Work on the project has its roots in a pesky sewer line replacement that began in 2008, and continued longer than expected as problems kept arising, according to Charles Shasho, deputy director of public works.
Construction began on the $1.3 million pedestrian walkway in February. Marucci and Gaffney Excavating Co. was the contractor; Craig Mulichak of MS Consultants was design engineer and Annissa Neider was the architect.
With the utility replacement contracts included, the project cost $3.3 million and took more than a decade to complete.
The restaurants and nightspots on the block – which include Suzie’s Dogs and Drafts, Rhine Haus Bier Hall, Gringos Tacos and V2 Wine Bar and Trattoria, with Tequila Coyote opening in a few months – will be allowed to add patio seating in front of their locations.
A 15-foot wide swath must remain clear through the center of the walkway, said Shasho, to allow for emergency vehicles.
Discussion is also underway to open storefronts on the walkway for three lunch stands in the 20 Federal Place building, Shasho said. Renovations would be necessary to restore the street-front entranceways that once existed. “It’s a money issue now,” Shasho said, referring to the cost of the work and how it would be funded.
An elevated platform on the other side of Commerce Street is also part of the Phelps Street project and will be used for outdoor dining and programs. The vacant storefront that formerly housed The Kitchen Post restaurant is directly in front of the platform, as is One Hot Cookie.

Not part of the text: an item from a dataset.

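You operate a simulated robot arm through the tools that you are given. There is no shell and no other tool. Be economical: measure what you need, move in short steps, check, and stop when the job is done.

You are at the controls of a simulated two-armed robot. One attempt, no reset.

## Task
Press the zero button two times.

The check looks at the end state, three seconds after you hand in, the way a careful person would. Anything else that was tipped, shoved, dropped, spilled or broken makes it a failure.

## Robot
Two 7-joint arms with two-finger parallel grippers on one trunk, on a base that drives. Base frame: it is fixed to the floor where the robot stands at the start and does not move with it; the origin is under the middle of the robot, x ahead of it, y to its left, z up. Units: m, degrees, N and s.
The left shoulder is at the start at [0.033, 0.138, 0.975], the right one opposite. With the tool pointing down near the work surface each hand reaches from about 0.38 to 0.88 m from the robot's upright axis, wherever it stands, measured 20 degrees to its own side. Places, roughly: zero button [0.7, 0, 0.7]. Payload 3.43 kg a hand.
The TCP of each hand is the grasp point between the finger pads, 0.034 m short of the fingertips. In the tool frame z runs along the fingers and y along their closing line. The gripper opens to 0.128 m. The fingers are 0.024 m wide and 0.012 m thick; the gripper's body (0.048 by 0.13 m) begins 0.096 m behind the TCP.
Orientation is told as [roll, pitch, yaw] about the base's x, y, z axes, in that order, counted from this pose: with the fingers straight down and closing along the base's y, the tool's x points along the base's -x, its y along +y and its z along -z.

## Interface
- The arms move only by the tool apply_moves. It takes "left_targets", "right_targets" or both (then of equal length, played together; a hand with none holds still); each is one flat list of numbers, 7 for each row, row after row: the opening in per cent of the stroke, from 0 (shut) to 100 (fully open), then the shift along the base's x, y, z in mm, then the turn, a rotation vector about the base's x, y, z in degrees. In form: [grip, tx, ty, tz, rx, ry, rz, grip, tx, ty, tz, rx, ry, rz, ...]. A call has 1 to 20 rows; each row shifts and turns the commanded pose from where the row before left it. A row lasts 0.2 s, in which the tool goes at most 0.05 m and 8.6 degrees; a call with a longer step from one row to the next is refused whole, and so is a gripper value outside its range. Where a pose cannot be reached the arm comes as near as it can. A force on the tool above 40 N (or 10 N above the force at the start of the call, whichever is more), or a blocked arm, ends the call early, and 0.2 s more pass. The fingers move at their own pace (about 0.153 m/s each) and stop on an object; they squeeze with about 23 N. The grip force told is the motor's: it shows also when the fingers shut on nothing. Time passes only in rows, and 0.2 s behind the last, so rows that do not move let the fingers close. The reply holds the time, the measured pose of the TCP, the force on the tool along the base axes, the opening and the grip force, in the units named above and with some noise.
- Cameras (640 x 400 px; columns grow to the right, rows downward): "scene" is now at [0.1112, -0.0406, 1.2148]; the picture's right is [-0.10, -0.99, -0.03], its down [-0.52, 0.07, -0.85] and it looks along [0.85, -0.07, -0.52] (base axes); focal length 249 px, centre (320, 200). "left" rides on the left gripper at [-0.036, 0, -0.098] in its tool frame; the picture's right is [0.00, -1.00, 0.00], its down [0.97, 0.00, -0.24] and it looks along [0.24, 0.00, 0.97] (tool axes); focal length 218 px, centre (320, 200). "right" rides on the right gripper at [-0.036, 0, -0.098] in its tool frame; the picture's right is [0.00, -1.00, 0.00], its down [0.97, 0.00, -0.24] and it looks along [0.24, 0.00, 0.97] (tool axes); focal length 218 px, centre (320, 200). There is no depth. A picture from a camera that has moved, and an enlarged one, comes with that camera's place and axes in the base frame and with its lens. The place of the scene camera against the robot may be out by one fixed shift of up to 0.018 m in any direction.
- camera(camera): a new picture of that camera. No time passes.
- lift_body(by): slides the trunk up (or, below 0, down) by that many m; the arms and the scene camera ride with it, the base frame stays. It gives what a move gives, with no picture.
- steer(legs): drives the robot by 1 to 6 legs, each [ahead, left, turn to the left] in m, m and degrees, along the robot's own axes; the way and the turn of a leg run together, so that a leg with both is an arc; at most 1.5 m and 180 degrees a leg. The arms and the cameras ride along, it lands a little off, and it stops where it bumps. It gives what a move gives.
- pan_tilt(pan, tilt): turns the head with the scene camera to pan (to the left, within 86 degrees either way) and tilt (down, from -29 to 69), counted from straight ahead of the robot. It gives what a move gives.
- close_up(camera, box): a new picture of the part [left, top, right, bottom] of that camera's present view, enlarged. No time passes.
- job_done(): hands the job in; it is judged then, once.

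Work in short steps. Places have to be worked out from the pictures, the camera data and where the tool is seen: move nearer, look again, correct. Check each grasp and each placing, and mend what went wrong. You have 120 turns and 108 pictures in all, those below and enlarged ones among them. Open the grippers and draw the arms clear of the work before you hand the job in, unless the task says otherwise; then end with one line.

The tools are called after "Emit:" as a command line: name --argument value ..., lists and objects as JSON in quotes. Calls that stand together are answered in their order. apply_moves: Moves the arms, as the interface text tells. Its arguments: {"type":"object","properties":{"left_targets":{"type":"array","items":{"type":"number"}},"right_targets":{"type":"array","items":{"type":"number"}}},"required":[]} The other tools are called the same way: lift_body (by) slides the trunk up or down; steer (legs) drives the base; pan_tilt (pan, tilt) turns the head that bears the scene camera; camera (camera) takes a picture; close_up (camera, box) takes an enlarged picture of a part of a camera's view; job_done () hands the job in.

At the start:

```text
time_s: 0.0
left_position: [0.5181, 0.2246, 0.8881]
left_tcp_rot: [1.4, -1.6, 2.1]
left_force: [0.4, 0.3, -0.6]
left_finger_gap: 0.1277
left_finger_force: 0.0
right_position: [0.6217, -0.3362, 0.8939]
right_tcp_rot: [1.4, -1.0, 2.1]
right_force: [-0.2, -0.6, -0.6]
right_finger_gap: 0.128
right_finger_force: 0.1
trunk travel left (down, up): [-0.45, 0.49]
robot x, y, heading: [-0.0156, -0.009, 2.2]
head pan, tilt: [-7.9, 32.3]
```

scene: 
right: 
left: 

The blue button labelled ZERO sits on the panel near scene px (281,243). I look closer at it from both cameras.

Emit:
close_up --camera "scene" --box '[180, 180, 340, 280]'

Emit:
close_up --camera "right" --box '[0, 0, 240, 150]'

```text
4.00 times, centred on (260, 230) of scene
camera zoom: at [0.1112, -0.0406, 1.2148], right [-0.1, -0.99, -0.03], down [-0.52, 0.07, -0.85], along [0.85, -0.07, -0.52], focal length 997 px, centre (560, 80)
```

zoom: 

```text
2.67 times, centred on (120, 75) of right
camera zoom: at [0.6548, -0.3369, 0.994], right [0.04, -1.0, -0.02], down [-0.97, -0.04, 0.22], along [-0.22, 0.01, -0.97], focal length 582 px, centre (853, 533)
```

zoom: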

First Ward Councilman Julius Oliver credited the vision of city officials and businesspeople decades ago for starting the renaissance of the once-empty downtown.
“Each mayor kept building on each other’s plans to keep the city moving forward,” Oliver said. “These were real ideas with real people behind them, and real money behind them… You had to be a pioneer back then to [invest in] downtown.”
Jim Kinnick, executive director of the Eastgate Regional Council of Governments, said the Phelps Street project was “tough” because a lot of underground utility infrastructure had to be moved.
He pointed out that the gateway to the new Youngstown Foundation Amphitheatre, which opened last year, is visible from the walkway.
Kinnick also mentioned the massive Smart2 reconstruction project along Fifth Avenue is underway just a couple of blocks away.
“I wouldn’t be surprised if at this time next year, maybe sooner, we’re cutting the ribbon on Fifth Avenue,” he said.